Philosophe et écrivain

Après avoir longtemps travaillé ensemble, Jeanne Candel et Samuel Achache font depuis quelque temps route à part. Leurs deux spectacles sont ainsi à la fois proches – ils rejouent l’un et l’autre avec brio les principes de leur théâtre dont Le Crocodile trompeur (d’après Didon et Énée de Purcell) fut un des laboratoires –, et lointains – leurs manières de traiter la passion amoureuse sont presque opposées. Retour comparé sur qui fait la grande et puissante originalité de leur approche de la scène : les jeux de la musique et du théâtre.
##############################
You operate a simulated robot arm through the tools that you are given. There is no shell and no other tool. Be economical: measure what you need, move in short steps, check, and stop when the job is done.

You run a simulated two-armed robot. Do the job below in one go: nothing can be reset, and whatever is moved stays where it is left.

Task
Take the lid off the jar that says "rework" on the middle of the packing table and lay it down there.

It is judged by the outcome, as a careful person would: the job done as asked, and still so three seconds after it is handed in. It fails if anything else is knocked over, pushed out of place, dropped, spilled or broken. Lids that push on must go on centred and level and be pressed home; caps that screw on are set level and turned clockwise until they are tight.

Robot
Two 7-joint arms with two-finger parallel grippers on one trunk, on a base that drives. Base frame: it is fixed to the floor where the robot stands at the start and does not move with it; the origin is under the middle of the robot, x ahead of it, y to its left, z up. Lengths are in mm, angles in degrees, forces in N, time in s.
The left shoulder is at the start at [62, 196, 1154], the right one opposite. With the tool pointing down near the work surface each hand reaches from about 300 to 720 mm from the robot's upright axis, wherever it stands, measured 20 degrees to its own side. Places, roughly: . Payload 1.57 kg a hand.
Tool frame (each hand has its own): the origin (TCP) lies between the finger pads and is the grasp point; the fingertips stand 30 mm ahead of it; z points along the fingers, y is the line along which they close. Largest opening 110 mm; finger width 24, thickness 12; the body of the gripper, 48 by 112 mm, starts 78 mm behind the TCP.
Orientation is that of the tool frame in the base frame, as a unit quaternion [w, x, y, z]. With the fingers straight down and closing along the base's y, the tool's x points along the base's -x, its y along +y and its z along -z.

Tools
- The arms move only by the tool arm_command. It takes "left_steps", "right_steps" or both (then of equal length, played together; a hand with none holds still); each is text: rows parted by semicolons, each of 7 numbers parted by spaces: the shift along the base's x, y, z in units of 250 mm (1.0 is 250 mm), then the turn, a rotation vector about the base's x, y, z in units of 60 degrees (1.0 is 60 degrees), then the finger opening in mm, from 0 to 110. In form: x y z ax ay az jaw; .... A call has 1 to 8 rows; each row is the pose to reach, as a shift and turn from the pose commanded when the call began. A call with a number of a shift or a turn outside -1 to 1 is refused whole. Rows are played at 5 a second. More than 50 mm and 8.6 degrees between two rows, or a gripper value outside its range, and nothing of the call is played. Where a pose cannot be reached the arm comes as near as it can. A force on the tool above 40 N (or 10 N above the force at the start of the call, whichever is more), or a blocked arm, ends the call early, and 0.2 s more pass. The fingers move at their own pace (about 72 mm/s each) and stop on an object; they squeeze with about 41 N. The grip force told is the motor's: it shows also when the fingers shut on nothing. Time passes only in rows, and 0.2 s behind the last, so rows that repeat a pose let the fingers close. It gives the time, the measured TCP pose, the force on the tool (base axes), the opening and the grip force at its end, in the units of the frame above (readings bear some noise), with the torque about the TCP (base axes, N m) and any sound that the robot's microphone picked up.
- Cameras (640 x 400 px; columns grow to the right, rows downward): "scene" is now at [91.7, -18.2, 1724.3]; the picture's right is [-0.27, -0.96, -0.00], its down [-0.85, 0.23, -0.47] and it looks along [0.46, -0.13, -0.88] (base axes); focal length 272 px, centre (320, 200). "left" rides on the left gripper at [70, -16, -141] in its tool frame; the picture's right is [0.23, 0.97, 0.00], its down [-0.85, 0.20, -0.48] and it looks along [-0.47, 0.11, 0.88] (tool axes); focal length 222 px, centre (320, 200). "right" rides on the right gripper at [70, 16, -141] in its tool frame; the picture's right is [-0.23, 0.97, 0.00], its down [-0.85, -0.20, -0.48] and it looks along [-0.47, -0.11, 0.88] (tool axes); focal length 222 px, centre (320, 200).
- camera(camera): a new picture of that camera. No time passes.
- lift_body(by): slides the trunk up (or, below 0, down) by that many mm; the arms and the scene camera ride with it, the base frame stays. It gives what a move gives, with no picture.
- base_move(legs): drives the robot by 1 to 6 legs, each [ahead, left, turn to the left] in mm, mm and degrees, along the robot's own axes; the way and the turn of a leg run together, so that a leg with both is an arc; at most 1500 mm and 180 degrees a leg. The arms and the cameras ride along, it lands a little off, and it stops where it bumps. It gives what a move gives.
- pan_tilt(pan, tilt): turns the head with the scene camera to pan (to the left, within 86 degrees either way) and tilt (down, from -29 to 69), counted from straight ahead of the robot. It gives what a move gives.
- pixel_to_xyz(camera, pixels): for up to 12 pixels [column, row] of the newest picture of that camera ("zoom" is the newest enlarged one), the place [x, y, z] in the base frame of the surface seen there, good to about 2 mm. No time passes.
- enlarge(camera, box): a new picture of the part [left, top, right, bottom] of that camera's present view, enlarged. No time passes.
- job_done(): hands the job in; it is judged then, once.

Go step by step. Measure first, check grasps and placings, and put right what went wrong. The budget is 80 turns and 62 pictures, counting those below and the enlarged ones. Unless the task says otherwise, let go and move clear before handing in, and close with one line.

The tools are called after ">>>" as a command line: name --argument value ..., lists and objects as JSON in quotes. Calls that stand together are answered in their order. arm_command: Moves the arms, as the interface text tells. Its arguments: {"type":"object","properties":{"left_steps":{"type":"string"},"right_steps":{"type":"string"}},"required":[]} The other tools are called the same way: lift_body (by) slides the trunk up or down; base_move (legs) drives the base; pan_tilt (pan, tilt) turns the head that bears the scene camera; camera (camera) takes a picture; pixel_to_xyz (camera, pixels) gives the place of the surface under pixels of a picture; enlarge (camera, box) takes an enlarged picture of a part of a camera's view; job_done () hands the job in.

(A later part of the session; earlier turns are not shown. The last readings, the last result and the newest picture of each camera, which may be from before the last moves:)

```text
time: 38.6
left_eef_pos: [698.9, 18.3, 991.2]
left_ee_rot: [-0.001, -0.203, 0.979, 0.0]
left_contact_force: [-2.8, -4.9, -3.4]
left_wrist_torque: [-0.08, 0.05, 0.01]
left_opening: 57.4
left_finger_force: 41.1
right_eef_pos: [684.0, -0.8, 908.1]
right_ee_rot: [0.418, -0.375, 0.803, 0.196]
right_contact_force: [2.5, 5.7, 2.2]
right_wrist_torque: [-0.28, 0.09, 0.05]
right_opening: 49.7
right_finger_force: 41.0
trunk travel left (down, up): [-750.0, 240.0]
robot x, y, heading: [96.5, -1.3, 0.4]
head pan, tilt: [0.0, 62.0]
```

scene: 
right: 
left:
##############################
Le principe est simple dans sa radicalité : les musiciens sont des acteurs comme les autres. Le fait de chanter ou de porter un instrument ne doit pas les empêcher de faire ce que les autres font, de parler, de bouger, d’incarner des personnages. Le principe est réciproque. Si les musiciens sont des acteurs, les comédiens sont des musiciens, à la mesure des talents des uns et des autres, sachant qu’une absence de disposition pour le jeu ou la musique est susceptible de devenir une ressource théâtrale.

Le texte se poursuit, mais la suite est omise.